→ Set of tasks:
- 1) Give the stretch of the source passage that starts with "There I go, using" and ends with "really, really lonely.", unchanged.
- 2) Write the next part of the source passage, the one that starts with "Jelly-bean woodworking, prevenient".

→ Supplied information:
-- start --

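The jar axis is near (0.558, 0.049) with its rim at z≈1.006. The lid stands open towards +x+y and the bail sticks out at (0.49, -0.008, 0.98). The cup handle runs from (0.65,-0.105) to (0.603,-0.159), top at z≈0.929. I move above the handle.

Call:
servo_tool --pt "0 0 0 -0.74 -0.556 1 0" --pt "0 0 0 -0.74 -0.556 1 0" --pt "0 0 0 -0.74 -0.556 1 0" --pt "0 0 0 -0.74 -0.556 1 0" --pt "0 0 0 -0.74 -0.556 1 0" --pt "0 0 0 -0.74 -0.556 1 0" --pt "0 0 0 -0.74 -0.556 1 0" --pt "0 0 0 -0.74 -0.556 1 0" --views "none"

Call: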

-- end --

→ Source passage:
-- start --

Jelly-bean woodworking, prevenient grace, and blood sacrifice
By Bobby Neal Winters
With the end of the Fall semester, finals, Christmas, and my 40th Wedding Anniversary, I’d taken a longish break from woodturning. I’d done some woodworking, but I hadn’t spent much time at the lathe.
When you work at the lathe, the question is what are you going to make. You know to some degree what. You know that it’s going to be round.
Round is what lathes do. Lathes make round objects and sawdust.
Lots and lots of sawdust.
The various “jelly-bean” wood working stores market ideas. Wooden pens for one thing. They sell kits to make pens from. There is a system set up. Wooden pens are pretty cool, but if you don’t know better, you would think they were pretty expensive. It turns out that, while they can be, they can also be relatively cheap.
The net effect of this is that if you want to put your pen-making on as something that will help to defray the costs of your hobby, then you have to develop a system to turn out pens in bulk.
That doesn’t sound like a hobby to me: It sounds like Work.
There I go, using those four-letter words again.
But John Wesley taught us about “prevenient grace;” God’s grace as a means of preparing us for something else. Put a bookmark here, I will get back to it before long.
I’ve found a nice woodturning channel on Youtube called “Tomislav Tomasic Woodturning.” Tomislav is a fellow from Croatia. I like his channel for several reasons. He has the right mixture of talk and video.
Some of these woodturning guys are so non-verbal they just show videos of the work being done without any explanation at all. The only sound is the gouge against the rotating wood.
On the other end of the spectrum (take that word any way you want to), there are folks who talk so much you think that maybe their woodturning has made them really, really lonely.
Tomislav has the mixture of talk to work right. He also is a good teacher. Add to that the fact that he doesn’t have a lot of money to spend on equipment, and you’ve got a guy I can learn from.
Anyway, one of the projects that he uses to teach from is that of making a whistle.
Making a whistle is not hard to do if you have the right equipment, and--here is where we hook back up to “prevenient grace”--if you’ve been making pens, you’ve got the equipment. That is to say, if you’ve been making pens, you likely have a drill chuck to mount in place of your “free-center.”

-- end --

→ Expected answers:
- 1)
There I go, using those four-letter words again.
But John Wesley taught us about “prevenient grace;” God’s grace as a means of preparing us for something else. Put a bookmark here, I will get back to it before long.
I’ve found a nice woodturning channel on Youtube called “Tomislav Tomasic Woodturning.” Tomislav is a fellow from Croatia. I like his channel for several reasons. He has the right mixture of talk and video.
Some of these woodturning guys are so non-verbal they just show videos of the work being done without any explanation at all. The only sound is the gouge against the rotating wood.
On the other end of the spectrum (take that word any way you want to), there are folks who talk so much you think that maybe their woodturning has made them really, really lonely.

- 2)
You drill out a cylindrical chamber in the middle of your blank, cut a hole near one end so you can whistle, and then make it as pretty as you like.
These are not difficult to make. One of my neighbors has five kids, and I made them each a whistle. This was back when the weather was warm and I had my shop door open. I had a happy afternoon of listening to them whistle across the street. (They were quite loud.) I suspect they all “disappeared” that night after the kids went to bed, but it was a glorious afternoon of whistling.
The question arose in my mind--and it could be that a friend of mine asked it. Sometimes my friends ask such good questions, I think I’ve thought of it on my own. Anyway, the question arose, could you make a flute?
What does one do to answer such a question? Well you google it, of course. Well, this simple Okie had absolutely no idea there were so many ways you could blow air through a tube to get a sound. There are scores of types of flutes: recorders, Native American flutes, picolos, Japanese flutes, etc. And in each of these types there are various subtypes.
One could quite understandably suffer from paralysis by analysis, but I have a super-power: I ask, which is the easiest?
To me, unless I find out otherwise, the recorder looks the easiest. I might find out otherwise, but at my current level of study, it looks like a long whistle with holes in. No doubt those holes have to be placed correctly to get the right notes, but that is something to study.
That having been said, making a flute in the “Native American” style is attractive as well. Native American flutes appear to be a little more complicated than a recorder, but they have features that appeal to me. The first of these is that I am drawn to the Native American aspect of it. While I am not coming out of that tradition myself, this would be a way of paying tribute. Another attraction is that there is no pressure to tune it to a standard scale.
Indigenous peoples in the Americas were making music long before the Europeans arrived. Their flutes can just make cool sounds. As I understand it, you can tune them to a standard scale, but it isn’t necessary.
Anyway, I’ve started my journey. I am working on techniques, and I’ve made a blood sacrifice. God gives us his prevenient grace, but the tablesaw god extracts blood from his adherents from time to time. He particularly likes the flesh of my left thumb.
I’ll let you know if I make progress.
Bobby Winters, a native of Harden City, Oklahoma, blogs at redneckmath.blogspot.com and okieinexile.blogspot.com. He invites you to “like” the National Association of Lawn Mowers on Facebook. Search for him by name on YouTube.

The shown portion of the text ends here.